*What you need to do*
Filter out everything except lines holding "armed".

*Given data*
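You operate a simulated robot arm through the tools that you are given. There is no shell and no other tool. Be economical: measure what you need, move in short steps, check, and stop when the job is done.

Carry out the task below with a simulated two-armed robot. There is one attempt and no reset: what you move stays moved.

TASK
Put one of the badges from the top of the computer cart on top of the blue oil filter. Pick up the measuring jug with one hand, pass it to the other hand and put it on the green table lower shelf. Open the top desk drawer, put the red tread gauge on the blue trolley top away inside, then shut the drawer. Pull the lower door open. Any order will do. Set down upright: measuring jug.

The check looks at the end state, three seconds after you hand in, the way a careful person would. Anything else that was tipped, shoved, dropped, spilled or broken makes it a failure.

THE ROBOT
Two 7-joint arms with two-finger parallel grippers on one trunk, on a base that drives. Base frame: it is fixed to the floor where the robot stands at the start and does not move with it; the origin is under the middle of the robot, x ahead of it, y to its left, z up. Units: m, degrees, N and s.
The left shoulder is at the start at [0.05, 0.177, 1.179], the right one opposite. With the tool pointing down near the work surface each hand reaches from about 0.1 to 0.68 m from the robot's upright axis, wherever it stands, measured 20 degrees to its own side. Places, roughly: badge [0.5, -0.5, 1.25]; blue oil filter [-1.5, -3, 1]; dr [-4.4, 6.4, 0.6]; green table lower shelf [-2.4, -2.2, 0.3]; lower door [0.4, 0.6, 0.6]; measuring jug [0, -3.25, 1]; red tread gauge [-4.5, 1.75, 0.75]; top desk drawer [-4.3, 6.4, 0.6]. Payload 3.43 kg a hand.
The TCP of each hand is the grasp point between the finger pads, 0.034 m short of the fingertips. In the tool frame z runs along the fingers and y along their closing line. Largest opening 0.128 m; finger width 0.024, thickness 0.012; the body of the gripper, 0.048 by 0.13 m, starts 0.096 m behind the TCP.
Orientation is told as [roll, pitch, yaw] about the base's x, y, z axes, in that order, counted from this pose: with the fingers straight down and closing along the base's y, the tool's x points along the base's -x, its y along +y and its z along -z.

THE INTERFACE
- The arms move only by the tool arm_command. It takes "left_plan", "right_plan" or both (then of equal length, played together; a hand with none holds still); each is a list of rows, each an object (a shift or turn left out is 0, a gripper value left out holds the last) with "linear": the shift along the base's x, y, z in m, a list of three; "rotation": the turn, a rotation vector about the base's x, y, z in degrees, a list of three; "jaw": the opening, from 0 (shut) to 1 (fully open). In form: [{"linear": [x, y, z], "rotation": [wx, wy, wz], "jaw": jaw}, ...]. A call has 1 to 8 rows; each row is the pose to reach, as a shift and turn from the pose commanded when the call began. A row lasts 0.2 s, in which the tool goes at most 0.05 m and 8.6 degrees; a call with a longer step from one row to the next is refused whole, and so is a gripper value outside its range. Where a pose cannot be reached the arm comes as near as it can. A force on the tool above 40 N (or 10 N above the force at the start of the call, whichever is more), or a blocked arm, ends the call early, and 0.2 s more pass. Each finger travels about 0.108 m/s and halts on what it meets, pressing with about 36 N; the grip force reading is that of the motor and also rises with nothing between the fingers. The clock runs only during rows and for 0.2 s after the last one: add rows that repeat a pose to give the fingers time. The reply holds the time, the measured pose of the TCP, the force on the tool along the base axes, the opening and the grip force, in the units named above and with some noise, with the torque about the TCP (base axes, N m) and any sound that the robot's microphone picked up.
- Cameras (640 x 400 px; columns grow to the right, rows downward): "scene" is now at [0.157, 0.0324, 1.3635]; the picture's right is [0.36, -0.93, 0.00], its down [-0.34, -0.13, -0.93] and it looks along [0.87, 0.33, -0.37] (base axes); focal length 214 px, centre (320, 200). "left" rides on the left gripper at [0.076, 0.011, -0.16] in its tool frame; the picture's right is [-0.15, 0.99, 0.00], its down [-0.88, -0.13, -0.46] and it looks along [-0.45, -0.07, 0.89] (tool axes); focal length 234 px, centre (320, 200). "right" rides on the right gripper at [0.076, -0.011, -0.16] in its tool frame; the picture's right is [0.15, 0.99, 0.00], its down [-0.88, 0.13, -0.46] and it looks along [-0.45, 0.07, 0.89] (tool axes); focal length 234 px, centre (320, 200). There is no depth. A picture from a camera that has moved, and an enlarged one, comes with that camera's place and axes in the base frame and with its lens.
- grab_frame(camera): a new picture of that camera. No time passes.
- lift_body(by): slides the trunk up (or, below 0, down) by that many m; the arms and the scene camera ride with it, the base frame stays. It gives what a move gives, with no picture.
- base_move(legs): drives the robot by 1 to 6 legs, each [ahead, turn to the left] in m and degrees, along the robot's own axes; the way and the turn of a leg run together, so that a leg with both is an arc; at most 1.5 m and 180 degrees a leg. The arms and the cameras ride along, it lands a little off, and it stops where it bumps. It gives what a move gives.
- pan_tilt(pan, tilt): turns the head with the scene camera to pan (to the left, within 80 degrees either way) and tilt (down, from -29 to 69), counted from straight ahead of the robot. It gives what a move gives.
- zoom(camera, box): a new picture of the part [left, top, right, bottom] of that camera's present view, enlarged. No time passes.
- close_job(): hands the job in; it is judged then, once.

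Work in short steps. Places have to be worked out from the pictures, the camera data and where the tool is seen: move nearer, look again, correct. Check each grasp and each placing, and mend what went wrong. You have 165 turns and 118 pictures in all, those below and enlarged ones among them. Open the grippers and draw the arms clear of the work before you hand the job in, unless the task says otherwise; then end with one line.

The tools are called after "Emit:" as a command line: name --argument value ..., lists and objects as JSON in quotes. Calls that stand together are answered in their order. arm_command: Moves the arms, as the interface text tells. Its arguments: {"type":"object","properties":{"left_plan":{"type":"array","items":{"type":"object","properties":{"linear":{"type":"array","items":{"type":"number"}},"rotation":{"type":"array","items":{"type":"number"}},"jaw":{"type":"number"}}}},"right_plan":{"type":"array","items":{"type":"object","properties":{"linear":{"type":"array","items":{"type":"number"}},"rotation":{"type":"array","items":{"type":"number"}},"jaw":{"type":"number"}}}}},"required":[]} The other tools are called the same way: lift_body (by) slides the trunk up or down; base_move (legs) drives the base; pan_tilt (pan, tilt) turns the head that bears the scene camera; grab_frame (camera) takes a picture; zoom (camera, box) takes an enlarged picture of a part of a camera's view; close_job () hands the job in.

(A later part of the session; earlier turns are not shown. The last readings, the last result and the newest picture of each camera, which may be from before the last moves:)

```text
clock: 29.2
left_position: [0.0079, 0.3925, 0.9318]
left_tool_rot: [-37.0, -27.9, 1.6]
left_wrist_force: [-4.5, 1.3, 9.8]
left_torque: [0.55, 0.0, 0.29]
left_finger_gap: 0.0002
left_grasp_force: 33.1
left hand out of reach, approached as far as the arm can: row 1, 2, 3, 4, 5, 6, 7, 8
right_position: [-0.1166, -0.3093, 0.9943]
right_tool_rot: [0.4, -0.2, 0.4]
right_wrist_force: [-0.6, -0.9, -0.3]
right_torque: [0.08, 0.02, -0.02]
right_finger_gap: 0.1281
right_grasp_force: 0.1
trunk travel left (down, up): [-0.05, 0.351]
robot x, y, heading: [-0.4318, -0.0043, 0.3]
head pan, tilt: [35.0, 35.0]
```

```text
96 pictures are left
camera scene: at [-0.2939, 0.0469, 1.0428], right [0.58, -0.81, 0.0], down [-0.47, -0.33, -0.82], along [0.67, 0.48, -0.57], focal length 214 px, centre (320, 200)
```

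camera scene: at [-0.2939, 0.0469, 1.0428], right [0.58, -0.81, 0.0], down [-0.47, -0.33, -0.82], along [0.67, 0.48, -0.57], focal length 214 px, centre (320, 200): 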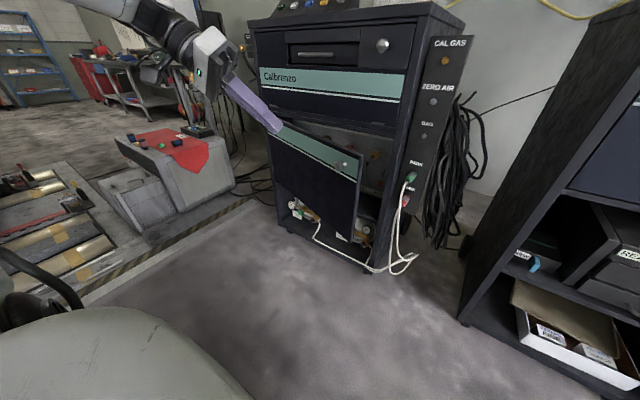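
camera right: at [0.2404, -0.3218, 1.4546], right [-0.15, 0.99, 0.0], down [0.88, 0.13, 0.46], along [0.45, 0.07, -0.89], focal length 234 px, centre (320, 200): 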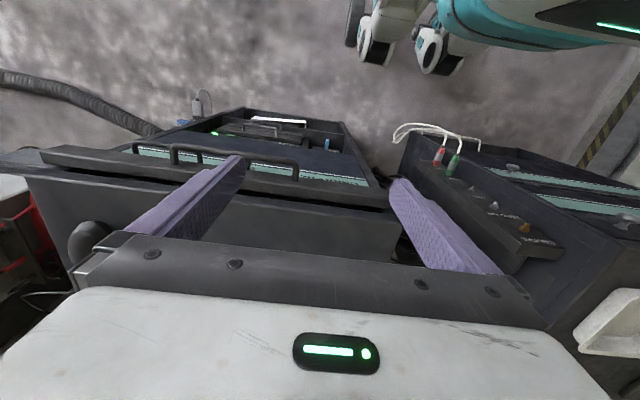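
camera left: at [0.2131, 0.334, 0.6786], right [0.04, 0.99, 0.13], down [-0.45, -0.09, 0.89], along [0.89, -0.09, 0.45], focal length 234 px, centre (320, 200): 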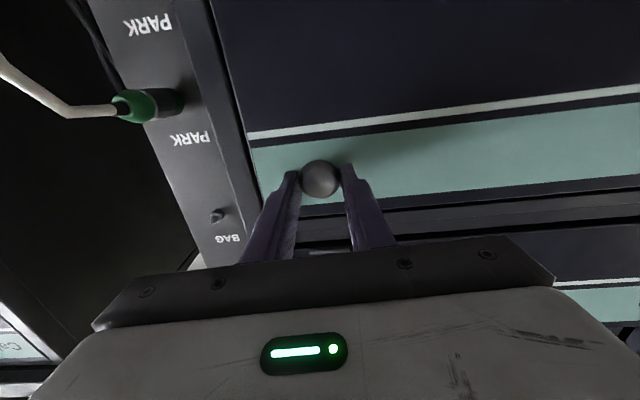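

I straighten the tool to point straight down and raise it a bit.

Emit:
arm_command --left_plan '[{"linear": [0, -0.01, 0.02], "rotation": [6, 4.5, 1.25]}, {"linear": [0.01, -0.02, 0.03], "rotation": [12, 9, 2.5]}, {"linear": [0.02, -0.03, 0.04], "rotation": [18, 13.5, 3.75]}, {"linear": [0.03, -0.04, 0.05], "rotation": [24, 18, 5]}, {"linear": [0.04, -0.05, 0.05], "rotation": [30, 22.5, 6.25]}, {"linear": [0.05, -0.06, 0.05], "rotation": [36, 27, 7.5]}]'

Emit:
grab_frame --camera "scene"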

...

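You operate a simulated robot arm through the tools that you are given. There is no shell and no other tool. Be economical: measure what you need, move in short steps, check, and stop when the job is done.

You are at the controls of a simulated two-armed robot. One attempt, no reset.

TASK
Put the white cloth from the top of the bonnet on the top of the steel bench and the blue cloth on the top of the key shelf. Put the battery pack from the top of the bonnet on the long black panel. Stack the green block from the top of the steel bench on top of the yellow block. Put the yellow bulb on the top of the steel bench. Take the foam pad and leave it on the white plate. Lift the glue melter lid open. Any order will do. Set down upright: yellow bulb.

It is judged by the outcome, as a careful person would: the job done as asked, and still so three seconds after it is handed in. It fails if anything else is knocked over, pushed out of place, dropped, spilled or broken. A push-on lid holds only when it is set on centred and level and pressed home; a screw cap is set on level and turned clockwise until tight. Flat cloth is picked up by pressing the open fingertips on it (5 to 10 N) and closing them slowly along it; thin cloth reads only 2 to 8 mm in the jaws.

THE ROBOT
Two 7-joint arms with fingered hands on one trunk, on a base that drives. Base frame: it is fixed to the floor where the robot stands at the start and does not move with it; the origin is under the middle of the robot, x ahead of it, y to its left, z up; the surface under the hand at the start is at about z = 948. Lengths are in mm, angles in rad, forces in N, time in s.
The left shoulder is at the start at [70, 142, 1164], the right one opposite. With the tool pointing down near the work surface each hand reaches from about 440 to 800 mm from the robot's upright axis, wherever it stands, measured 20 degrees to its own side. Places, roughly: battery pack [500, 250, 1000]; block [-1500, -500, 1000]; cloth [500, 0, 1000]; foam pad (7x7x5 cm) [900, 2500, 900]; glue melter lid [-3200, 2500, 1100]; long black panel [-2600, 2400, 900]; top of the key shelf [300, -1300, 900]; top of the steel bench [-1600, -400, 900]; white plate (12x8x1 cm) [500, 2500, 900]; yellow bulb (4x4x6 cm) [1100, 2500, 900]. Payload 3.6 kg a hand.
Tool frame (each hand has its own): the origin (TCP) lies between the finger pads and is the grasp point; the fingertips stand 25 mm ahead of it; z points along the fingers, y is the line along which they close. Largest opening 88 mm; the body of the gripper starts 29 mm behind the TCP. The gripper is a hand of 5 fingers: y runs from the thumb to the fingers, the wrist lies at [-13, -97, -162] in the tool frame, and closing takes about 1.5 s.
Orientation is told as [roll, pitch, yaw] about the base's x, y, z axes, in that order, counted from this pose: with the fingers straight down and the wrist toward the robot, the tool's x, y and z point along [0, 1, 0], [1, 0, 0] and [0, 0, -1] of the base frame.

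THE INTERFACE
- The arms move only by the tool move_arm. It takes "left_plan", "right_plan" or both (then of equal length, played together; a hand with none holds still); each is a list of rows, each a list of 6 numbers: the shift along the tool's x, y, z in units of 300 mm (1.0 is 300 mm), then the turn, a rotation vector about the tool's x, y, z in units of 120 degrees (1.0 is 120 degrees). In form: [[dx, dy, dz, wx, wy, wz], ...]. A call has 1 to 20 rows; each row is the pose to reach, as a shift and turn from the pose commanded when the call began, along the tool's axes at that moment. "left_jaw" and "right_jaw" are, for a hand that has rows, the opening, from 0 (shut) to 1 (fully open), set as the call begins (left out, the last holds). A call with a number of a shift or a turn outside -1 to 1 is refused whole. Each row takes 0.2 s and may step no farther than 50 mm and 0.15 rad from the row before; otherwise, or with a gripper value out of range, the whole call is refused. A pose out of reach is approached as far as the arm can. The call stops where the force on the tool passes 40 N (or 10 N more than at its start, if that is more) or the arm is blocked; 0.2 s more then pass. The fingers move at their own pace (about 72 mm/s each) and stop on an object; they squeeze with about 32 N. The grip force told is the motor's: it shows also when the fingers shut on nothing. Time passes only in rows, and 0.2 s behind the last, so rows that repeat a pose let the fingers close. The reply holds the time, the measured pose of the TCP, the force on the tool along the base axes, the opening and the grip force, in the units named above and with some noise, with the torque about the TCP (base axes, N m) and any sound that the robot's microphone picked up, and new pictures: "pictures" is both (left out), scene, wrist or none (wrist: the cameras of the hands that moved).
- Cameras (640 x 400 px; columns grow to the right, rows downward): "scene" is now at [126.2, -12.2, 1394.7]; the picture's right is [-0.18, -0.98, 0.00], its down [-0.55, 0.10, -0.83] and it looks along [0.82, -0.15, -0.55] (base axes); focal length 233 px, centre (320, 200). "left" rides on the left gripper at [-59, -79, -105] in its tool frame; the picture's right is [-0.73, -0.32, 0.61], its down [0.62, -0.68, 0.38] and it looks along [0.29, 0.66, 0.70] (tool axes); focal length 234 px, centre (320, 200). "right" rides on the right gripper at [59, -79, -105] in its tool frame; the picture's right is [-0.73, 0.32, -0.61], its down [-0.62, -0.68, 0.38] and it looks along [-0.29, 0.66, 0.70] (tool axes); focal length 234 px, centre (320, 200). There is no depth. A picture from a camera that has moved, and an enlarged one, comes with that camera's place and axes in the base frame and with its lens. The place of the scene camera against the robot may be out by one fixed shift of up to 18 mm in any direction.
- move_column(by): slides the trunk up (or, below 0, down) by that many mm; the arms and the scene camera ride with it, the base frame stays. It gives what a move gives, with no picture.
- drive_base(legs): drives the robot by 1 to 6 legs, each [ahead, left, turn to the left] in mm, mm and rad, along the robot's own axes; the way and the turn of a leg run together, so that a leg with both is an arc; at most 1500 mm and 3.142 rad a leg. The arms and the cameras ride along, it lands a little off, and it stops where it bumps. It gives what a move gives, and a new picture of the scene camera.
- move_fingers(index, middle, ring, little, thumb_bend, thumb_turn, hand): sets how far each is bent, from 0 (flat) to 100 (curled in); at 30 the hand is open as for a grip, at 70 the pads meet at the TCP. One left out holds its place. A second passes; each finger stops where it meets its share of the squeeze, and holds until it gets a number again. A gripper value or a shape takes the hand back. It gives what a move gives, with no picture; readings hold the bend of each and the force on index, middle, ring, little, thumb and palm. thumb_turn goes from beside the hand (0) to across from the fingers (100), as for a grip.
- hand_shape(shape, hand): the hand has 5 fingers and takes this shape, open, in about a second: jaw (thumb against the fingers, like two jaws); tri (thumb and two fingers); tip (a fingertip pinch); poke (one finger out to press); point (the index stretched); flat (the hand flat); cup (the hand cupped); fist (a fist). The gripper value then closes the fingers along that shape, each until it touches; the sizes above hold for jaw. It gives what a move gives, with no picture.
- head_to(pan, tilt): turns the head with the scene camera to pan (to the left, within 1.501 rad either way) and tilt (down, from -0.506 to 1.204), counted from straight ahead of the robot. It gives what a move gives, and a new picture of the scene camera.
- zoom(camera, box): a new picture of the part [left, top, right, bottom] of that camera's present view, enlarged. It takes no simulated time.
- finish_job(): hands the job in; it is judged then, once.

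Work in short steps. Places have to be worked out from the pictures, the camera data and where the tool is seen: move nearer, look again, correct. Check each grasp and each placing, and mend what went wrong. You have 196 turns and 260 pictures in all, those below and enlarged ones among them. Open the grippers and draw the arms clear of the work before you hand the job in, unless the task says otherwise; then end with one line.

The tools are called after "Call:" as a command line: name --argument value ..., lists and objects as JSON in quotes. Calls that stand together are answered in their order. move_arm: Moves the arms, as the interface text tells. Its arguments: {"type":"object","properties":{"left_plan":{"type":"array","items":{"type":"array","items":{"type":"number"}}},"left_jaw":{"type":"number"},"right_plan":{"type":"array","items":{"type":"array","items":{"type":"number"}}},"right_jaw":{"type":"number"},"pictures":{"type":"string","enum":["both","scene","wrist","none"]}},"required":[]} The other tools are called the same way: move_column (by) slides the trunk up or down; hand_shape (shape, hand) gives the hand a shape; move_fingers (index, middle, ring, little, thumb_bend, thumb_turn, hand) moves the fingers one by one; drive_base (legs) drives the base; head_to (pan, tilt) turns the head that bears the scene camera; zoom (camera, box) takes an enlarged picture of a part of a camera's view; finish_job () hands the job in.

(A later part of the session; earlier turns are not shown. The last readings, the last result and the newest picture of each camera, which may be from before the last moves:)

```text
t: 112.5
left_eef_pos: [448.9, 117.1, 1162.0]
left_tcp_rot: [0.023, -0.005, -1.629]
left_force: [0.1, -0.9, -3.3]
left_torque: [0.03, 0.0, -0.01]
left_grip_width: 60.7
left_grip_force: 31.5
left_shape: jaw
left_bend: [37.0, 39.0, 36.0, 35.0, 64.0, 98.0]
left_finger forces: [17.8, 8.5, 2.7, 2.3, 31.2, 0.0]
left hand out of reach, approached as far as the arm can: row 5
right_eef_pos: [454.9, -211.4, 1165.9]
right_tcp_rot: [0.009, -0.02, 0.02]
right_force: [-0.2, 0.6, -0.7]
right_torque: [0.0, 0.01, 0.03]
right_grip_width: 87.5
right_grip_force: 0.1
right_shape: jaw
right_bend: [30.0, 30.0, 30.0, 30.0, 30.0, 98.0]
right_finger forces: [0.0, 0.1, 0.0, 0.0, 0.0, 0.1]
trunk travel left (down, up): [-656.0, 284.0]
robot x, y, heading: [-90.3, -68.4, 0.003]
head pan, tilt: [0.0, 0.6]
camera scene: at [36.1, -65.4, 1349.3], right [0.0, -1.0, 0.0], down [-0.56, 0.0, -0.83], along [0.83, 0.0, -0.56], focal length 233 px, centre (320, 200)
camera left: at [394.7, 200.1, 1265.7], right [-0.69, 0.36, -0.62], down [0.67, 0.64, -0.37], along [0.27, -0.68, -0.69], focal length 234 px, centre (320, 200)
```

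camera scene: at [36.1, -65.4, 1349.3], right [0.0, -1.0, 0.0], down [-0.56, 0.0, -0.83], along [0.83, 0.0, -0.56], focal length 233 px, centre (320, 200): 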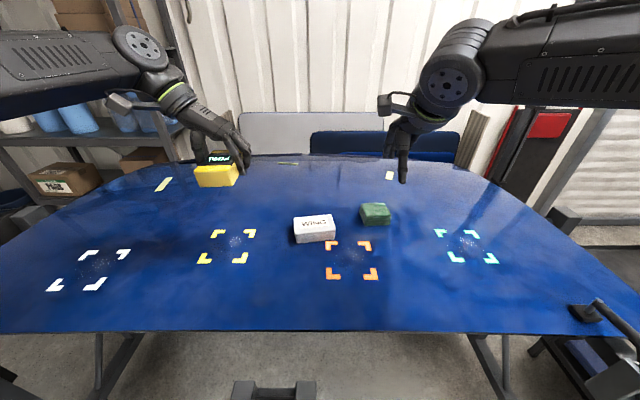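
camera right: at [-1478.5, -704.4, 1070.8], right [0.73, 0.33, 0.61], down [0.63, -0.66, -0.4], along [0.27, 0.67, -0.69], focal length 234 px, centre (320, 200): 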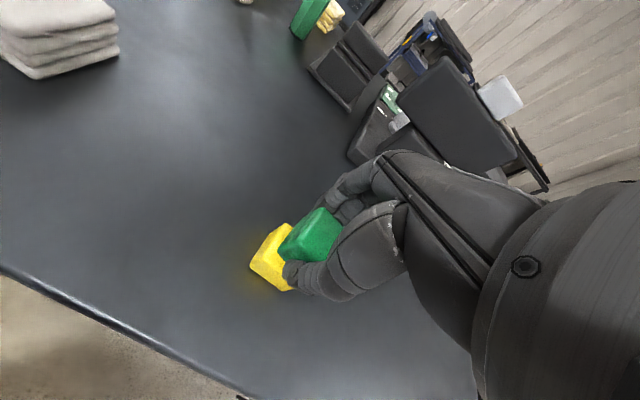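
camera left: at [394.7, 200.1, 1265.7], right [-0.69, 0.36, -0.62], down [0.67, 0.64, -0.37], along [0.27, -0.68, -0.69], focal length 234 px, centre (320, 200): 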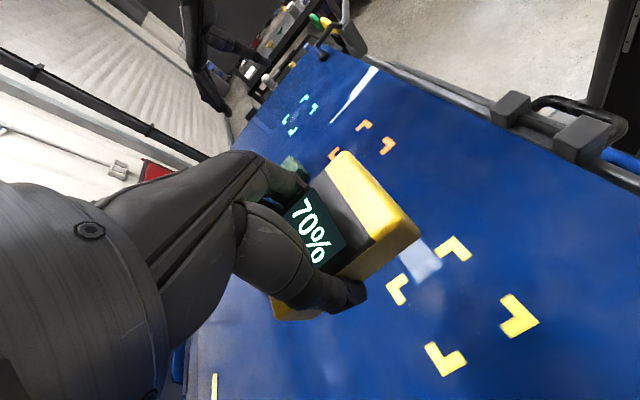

*In response*
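Carry out the task below with a simulated two-armed robot. There is one attempt and no reset: what you move stays moved.
You are at the controls of a simulated two-armed robot. One attempt, no reset.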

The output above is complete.